Ireland is one of the best-placed countries in the world to develop aquaculture and IFA, as the national representative organisation for producers of salmon, mussels, oysters and other farmed species has consistently advocated the strongest possible support for this sector. It is an indigenous, high-quality, labour intensive, export-driven industry with long experience, good marketing know-how and a positive image worldwide.
So why do IFA members have to turn away potential customers due to inability to guarantee consistent supply? Why can the industry not raise private capital to fund development? Why are small but individually valuable grants available throughout the EU to our rivals blocked to our members? Why have SMEs increased costs in administration yet in some cases not had their applications for development dealt with for over seven years?
These are the key issues for the Irish industry today. Resolving them will mean the difference between handing on a thriving industry to the next generation or watching it wither and die. Marine and freshwater farmers deal day-in and day-out with the realities of tough business and an unforgiving natural environment, but do so in their stride. It is when we look for support or breathing space from our own authorities that small companies hit a brick wall.
The reasons are many and complex from the chaos created by a disastrous decentralisation policy, on-going confusion and lack of understanding of industry needs to communication breakdown between departments a lack of focus on clearly defined targets for development and how to achieve them, an overly complex and muddled regulatory framework and ultimately a lack of respect right throughout the official system for the hard work, investment and challenges faced by the ordinary men and women in the sector.
There are notable exceptions, but not enough to change what is rapidly becoming a culture of neglect of a vital industry.
IFA is in the solutions business and its voluntary aquaculture representative national committees for finfish (Irish Salmon Growers Association) and shellfish (Irish Shellfish Association) have made it crystal clear at political and official levels where the roadblocks to development lie and how they must be tackled:
- Focus must be addressed to ensuring a major shift towards better communication, rationalisation and reduction of cost to the taxpayer between all Departments and agencies tasked with overseeing the sector (last count, five Govt. Departments, eight state agencies and numerous local authorities to deal with a sector worth 120 at the farm gate);
- Assign dedicated case officers and deputies to each licence application on hand in the department as points of contact for applicants with clear guidelines and time limits set out for each step of the process. This must go hand in hand with a major drive to increase the basic knowledge of practical aquaculture production among those dealing with the sector.

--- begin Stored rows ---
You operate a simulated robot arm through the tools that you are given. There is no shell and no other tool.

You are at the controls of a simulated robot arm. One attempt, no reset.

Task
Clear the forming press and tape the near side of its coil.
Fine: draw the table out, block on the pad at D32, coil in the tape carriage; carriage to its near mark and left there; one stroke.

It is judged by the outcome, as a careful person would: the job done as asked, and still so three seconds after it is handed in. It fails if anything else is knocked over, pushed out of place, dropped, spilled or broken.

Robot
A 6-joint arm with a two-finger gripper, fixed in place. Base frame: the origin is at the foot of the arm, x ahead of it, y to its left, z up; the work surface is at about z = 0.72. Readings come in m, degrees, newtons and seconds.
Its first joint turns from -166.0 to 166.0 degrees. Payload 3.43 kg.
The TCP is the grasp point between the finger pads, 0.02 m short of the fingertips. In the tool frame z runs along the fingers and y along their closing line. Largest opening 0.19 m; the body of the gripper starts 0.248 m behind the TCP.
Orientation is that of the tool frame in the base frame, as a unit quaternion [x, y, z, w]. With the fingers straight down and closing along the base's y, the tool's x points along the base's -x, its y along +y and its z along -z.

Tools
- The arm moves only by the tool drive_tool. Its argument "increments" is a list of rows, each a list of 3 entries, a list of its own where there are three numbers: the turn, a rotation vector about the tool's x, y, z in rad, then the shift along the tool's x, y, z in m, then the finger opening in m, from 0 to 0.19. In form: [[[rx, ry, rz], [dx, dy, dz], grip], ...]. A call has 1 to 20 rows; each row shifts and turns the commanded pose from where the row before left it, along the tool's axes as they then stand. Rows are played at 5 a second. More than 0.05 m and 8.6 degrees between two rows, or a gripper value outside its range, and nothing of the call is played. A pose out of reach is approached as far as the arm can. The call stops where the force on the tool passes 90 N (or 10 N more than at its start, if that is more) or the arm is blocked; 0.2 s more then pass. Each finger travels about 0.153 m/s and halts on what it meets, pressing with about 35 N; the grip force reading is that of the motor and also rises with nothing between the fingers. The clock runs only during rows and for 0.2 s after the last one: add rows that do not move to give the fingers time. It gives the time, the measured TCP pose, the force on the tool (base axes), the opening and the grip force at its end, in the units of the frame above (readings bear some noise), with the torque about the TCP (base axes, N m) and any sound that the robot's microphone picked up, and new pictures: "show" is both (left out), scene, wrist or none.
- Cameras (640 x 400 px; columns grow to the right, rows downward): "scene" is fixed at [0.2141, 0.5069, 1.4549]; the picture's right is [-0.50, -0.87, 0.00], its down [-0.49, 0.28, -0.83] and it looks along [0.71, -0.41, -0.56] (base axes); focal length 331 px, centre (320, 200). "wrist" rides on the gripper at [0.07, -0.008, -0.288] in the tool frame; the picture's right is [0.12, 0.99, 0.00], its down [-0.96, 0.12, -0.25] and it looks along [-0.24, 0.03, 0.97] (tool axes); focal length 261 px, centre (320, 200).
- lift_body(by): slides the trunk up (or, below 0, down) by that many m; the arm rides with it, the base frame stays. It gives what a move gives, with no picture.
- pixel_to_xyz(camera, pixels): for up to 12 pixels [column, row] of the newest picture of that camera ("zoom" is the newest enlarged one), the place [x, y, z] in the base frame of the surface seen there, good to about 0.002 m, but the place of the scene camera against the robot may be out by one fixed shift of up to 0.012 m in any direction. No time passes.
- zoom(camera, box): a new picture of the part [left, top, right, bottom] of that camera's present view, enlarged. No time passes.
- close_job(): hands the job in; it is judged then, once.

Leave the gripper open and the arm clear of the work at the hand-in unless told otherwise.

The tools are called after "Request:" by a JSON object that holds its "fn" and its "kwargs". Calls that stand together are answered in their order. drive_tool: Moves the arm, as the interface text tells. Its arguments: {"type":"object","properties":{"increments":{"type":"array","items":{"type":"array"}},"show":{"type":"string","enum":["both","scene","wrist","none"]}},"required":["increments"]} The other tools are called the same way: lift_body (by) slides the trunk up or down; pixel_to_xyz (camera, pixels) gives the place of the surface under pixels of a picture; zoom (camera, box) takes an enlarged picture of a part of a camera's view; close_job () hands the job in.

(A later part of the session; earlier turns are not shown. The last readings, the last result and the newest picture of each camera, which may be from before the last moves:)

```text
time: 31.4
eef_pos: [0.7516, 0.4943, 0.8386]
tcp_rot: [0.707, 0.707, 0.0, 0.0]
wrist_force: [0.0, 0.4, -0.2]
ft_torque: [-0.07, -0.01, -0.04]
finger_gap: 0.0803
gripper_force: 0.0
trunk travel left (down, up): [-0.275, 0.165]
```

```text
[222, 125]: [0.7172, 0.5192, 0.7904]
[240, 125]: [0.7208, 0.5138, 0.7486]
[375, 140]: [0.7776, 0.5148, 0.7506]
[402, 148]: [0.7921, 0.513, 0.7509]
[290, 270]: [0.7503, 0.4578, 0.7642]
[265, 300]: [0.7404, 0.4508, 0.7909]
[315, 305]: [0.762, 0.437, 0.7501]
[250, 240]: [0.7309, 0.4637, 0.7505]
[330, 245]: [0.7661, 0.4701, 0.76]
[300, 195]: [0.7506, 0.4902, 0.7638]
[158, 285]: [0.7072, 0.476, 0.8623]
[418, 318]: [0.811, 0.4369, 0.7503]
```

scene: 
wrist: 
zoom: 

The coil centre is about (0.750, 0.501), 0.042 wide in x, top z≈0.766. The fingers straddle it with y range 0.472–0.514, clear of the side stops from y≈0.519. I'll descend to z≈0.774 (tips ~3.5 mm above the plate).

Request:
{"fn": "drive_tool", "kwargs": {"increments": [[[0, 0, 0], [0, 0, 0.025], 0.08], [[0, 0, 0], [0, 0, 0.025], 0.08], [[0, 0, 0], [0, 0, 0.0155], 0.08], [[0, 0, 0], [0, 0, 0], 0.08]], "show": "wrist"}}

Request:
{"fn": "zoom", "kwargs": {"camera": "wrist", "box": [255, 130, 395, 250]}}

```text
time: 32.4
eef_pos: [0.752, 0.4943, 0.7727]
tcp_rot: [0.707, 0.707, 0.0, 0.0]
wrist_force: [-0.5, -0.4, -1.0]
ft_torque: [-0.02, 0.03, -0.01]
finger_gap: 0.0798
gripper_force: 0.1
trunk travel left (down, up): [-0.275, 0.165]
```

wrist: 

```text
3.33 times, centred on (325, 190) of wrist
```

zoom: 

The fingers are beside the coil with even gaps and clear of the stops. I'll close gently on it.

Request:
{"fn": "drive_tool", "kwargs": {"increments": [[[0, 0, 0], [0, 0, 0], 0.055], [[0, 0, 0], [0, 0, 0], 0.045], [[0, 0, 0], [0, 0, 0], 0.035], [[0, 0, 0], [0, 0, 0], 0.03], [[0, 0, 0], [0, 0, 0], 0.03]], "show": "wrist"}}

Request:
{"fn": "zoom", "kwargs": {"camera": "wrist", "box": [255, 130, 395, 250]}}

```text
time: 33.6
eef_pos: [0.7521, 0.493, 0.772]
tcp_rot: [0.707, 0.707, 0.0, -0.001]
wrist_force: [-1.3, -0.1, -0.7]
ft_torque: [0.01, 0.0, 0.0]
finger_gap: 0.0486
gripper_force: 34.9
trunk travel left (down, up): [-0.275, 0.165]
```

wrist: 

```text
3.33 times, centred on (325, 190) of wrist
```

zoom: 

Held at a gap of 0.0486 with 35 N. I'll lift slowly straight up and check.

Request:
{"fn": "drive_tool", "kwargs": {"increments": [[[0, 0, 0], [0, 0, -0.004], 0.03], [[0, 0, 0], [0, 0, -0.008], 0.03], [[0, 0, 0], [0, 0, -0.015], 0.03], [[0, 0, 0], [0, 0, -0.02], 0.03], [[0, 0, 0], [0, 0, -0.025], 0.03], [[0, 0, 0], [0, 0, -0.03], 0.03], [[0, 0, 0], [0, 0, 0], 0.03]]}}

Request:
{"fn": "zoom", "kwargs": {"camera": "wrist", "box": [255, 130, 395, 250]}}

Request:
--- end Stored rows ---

- Remove unilateral decisions taken behind closed doors in the past 5 years without consultation such as the treatment of straight licence renewals, remove full Environmental Assessment or licence application review requirements for individual licence condition changes, remove demands for information which exceed national and EU law and remove restrictions on access to grant aid in NATURA 2000 areas. Before any new burden is placed on industry in future a full regulatory impact assessment must be carried out first.
- Reduce repetition and cost in paperwork and remove inefficiencies in monitoring, auditing, spot checks and reporting by having a single agency deal with regulation rather than a queue of officials demanding duplicate information on a monthly basis from family run SMEs;
- Both reform and properly resource the Aquaculture Licence Appeals Board to reflect its legal basis or find an agreed radical new form of public consultation;
- Assist producers with practical issues from raising capital based on longer-term licences (currently they only last up to three generations of stock 10 years) of tangible value to investors to using EU funds to assist in naturally occurring algal bloom or pollution incidents;
- Respect the right of aquaculture operators to grow their produce in clean waters by upgrading waste water treatment works upstream of shellfish and finfish farming;
- Assist and encourage marketing under national quality and environmental management schemes through Bord Bia promotion, improved enforcement of consumer labelling regulations and help displace foreign imports by encouraging more added value be created in Irish processing companies using Irish raw material.
- Focus R&D funding into practical science to promote self-sufficiency in juvenile production, improved growth and disease resistance, logistics, early warning systems for plankton and jellyfish, predator management, adaptation of technology to Irish conditions, etc.
- Use the wealth of environmental, health and industry date collected by the state in a positive promotion of the high standard of Irish aquaculture instead of leaving it to gather unused and inaccessible in a haphazard fashion.
It is only through a focus on these deliverables that Irish industry will prosper and coastal and rural areas create jobs and exports and look to the future with confidence.